• Source material
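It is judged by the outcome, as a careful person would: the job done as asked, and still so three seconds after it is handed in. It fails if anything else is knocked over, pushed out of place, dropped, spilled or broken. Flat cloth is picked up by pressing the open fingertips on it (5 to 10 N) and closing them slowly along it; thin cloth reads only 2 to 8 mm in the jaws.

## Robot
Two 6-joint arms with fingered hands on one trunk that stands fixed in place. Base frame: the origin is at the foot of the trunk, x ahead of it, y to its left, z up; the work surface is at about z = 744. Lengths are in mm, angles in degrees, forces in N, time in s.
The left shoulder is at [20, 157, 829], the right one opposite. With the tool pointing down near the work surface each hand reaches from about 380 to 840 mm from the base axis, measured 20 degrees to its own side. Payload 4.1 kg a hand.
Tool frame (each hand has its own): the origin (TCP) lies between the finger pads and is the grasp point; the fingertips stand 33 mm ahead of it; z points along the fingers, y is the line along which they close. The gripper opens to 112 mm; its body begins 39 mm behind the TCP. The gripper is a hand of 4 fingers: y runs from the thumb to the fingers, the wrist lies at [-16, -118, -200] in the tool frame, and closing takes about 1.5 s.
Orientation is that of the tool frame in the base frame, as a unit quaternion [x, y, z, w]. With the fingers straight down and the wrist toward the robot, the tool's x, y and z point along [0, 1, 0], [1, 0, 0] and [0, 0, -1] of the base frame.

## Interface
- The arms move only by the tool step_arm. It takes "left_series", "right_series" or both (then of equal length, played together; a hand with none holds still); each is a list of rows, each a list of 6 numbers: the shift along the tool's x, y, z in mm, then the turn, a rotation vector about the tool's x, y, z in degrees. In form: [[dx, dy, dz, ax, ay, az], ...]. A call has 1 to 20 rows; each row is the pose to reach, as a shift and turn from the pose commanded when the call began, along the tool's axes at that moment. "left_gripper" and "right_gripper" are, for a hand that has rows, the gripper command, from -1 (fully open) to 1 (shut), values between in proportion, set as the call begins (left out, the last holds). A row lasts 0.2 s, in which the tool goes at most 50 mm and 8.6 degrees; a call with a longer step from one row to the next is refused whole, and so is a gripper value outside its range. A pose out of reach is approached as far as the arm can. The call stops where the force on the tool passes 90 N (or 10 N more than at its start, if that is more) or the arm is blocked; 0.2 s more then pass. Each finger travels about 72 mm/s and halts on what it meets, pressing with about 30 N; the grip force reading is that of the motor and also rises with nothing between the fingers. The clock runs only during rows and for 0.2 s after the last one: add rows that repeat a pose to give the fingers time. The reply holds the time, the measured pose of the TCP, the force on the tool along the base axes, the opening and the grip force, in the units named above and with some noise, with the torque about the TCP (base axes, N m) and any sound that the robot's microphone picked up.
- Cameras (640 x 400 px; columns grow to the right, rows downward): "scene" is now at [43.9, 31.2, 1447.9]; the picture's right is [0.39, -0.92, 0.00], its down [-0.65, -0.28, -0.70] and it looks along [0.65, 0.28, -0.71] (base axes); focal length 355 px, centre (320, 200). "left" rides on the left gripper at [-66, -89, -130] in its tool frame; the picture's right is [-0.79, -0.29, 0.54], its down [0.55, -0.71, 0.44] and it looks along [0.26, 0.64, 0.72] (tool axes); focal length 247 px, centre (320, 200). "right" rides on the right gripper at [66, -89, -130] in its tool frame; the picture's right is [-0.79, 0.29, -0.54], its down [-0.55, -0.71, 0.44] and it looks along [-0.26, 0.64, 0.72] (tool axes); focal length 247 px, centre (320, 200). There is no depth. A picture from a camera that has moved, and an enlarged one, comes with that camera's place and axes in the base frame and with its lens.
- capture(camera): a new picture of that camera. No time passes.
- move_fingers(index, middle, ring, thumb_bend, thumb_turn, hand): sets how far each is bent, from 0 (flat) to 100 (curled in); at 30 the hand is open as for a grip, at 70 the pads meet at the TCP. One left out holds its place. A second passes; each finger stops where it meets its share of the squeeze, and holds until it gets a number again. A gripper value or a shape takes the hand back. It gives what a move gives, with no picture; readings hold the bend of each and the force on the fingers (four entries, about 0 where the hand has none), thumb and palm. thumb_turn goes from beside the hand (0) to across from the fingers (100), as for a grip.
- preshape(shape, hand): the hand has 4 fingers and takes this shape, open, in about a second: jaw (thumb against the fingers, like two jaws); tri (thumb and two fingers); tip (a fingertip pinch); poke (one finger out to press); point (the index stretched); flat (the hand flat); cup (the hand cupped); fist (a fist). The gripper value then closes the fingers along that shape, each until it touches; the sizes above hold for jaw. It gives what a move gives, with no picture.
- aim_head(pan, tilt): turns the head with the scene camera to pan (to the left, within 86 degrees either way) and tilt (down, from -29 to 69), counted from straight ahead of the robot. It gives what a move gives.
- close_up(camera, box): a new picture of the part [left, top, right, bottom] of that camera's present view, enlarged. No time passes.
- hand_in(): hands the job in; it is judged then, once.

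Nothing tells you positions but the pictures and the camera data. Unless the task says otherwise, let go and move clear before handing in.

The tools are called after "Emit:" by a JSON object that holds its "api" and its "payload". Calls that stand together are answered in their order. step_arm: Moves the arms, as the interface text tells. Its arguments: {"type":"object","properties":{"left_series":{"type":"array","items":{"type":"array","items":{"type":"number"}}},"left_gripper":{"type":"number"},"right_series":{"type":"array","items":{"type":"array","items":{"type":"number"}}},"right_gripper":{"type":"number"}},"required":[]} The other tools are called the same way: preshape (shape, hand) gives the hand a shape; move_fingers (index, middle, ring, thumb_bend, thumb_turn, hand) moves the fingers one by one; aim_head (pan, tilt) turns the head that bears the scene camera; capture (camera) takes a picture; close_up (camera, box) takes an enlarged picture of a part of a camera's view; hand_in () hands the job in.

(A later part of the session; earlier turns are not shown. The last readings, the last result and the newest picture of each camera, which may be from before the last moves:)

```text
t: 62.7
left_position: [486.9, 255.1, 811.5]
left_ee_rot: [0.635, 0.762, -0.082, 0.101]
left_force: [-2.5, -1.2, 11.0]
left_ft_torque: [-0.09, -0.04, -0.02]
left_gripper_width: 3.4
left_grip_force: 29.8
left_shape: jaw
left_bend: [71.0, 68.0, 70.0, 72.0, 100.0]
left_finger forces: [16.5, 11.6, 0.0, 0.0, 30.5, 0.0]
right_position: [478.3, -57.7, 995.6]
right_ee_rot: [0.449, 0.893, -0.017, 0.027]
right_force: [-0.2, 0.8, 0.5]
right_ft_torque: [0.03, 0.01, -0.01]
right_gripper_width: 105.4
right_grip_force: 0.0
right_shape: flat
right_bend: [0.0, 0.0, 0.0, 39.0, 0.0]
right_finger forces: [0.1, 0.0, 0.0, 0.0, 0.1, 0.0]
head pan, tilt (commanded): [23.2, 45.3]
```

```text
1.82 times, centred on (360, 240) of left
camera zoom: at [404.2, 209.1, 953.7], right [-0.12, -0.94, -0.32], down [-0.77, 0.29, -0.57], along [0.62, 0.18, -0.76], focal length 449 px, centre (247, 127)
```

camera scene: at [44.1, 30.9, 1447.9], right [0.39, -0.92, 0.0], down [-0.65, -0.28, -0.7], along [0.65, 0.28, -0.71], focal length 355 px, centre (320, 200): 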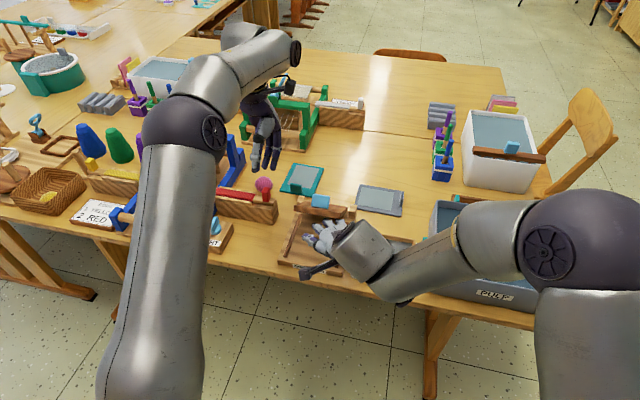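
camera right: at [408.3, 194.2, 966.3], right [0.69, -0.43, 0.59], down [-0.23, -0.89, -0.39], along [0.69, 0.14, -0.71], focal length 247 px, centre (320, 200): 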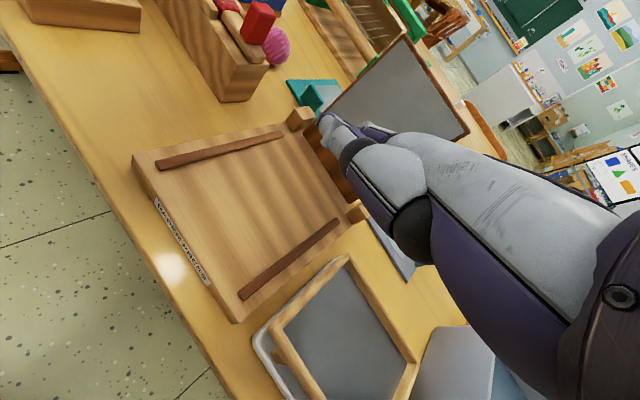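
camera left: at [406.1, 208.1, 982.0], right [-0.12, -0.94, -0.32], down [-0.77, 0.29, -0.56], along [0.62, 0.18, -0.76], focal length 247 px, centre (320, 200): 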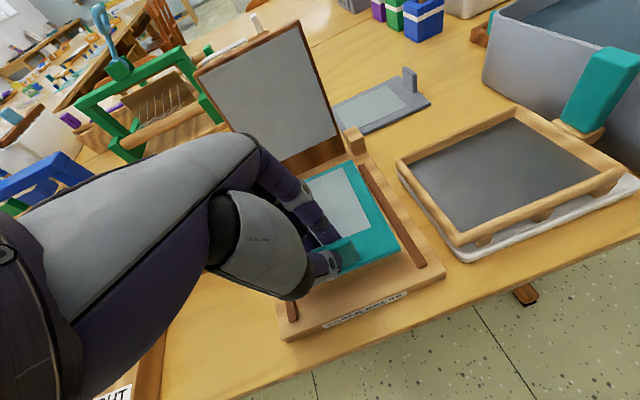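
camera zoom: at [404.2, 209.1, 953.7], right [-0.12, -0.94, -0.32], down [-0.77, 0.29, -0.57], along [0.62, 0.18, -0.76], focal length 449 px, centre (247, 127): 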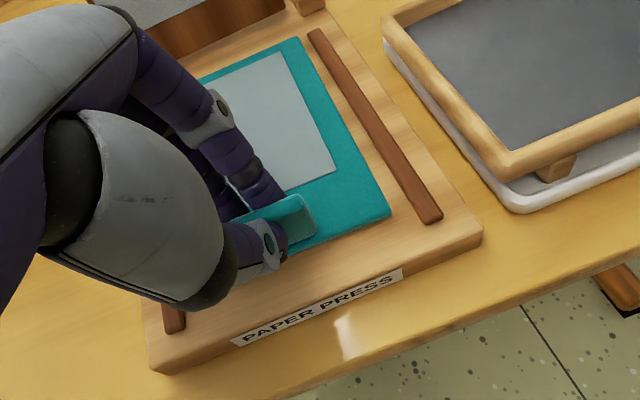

---

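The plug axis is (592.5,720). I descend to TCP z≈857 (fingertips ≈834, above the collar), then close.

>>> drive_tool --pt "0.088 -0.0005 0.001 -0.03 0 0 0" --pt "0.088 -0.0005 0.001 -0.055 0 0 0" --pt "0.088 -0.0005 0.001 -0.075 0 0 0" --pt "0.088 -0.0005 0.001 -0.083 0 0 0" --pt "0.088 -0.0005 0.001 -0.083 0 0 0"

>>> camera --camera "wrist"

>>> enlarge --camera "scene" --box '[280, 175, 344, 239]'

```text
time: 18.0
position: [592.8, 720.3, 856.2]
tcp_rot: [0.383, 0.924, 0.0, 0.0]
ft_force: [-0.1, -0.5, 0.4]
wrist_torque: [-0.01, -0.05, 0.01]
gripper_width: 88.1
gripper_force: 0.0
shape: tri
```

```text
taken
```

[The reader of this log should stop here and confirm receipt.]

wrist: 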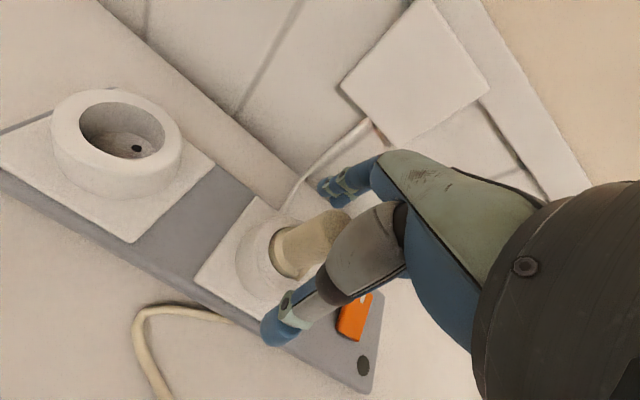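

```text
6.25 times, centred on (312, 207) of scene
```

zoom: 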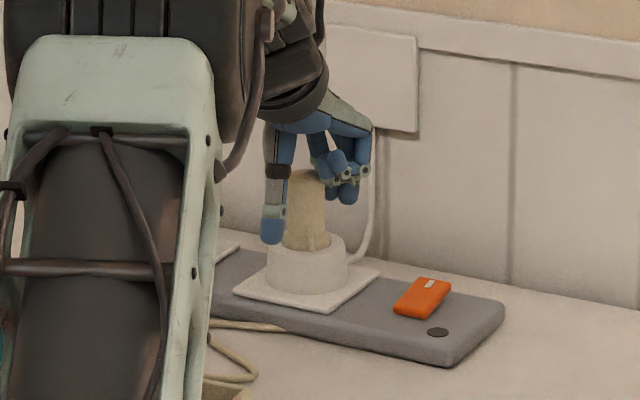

==

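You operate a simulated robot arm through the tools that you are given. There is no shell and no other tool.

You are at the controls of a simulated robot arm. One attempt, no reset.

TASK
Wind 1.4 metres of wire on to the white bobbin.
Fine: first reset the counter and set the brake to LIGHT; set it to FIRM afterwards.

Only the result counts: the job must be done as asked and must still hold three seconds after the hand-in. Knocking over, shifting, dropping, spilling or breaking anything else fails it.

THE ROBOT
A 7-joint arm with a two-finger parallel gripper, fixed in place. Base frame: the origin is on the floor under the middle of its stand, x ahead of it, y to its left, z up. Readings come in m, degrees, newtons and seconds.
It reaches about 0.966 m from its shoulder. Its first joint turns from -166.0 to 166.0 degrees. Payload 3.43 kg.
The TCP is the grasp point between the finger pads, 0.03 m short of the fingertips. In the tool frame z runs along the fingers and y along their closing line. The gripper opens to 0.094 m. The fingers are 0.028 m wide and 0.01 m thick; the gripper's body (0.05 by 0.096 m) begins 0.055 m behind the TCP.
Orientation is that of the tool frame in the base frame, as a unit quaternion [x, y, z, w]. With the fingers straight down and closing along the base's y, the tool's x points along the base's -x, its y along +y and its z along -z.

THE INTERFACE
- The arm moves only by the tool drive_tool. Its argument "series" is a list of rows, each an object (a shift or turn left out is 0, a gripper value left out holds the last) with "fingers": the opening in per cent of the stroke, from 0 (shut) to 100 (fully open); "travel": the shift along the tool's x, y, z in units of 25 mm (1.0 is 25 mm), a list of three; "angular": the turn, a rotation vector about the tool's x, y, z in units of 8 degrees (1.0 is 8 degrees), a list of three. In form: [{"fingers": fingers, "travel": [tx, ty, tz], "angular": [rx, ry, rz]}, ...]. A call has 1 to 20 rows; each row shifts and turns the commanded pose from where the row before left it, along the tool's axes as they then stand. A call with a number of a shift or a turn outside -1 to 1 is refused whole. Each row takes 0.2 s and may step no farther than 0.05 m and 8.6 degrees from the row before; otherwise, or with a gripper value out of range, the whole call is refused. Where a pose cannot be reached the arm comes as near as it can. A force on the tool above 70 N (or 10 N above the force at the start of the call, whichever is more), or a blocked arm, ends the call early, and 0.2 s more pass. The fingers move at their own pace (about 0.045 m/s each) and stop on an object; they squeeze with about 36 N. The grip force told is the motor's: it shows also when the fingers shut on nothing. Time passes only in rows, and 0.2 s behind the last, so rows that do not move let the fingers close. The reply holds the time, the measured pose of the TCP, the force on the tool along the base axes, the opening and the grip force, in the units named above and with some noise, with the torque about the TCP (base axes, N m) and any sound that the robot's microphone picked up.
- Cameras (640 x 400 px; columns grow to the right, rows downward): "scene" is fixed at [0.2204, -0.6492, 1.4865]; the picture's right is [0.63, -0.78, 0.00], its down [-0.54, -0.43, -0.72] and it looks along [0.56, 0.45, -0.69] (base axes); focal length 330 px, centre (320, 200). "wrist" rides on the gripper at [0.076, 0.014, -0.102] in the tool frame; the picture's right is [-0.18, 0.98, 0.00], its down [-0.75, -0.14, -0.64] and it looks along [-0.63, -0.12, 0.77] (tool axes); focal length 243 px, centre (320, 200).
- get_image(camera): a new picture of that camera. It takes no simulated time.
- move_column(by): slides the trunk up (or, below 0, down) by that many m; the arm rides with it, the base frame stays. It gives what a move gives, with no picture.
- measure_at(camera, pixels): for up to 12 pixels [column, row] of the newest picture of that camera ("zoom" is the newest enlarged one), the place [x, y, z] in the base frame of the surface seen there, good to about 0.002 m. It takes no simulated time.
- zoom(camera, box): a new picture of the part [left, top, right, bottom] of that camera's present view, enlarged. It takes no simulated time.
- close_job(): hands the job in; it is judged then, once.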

• Given task
Print, from the entries above, the line with "It is judged by", the line with "Tool frame (each" and all lines between them, exactly and with nothing else.

• Final answer
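It is judged by the outcome, as a careful person would: the job done as asked, and still so three seconds after it is handed in. It fails if anything else is knocked over, pushed out of place, dropped, spilled or broken. Flat cloth is picked up by pressing the open fingertips on it (5 to 10 N) and closing them slowly along it; thin cloth reads only 2 to 8 mm in the jaws.

## Robot
Two 6-joint arms with fingered hands on one trunk that stands fixed in place. Base frame: the origin is at the foot of the trunk, x ahead of it, y to its left, z up; the work surface is at about z = 744. Lengths are in mm, angles in degrees, forces in N, time in s.
The left shoulder is at [20, 157, 829], the right one opposite. With the tool pointing down near the work surface each hand reaches from about 380 to 840 mm from the base axis, measured 20 degrees to its own side. Payload 4.1 kg a hand.
Tool frame (each hand has its own): the origin (TCP) lies between the finger pads and is the grasp point; the fingertips stand 33 mm ahead of it; z points along the fingers, y is the line along which they close. The gripper opens to 112 mm; its body begins 39 mm behind the TCP. The gripper is a hand of 4 fingers: y runs from the thumb to the fingers, the wrist lies at [-16, -118, -200] in the tool frame, and closing takes about 1.5 s.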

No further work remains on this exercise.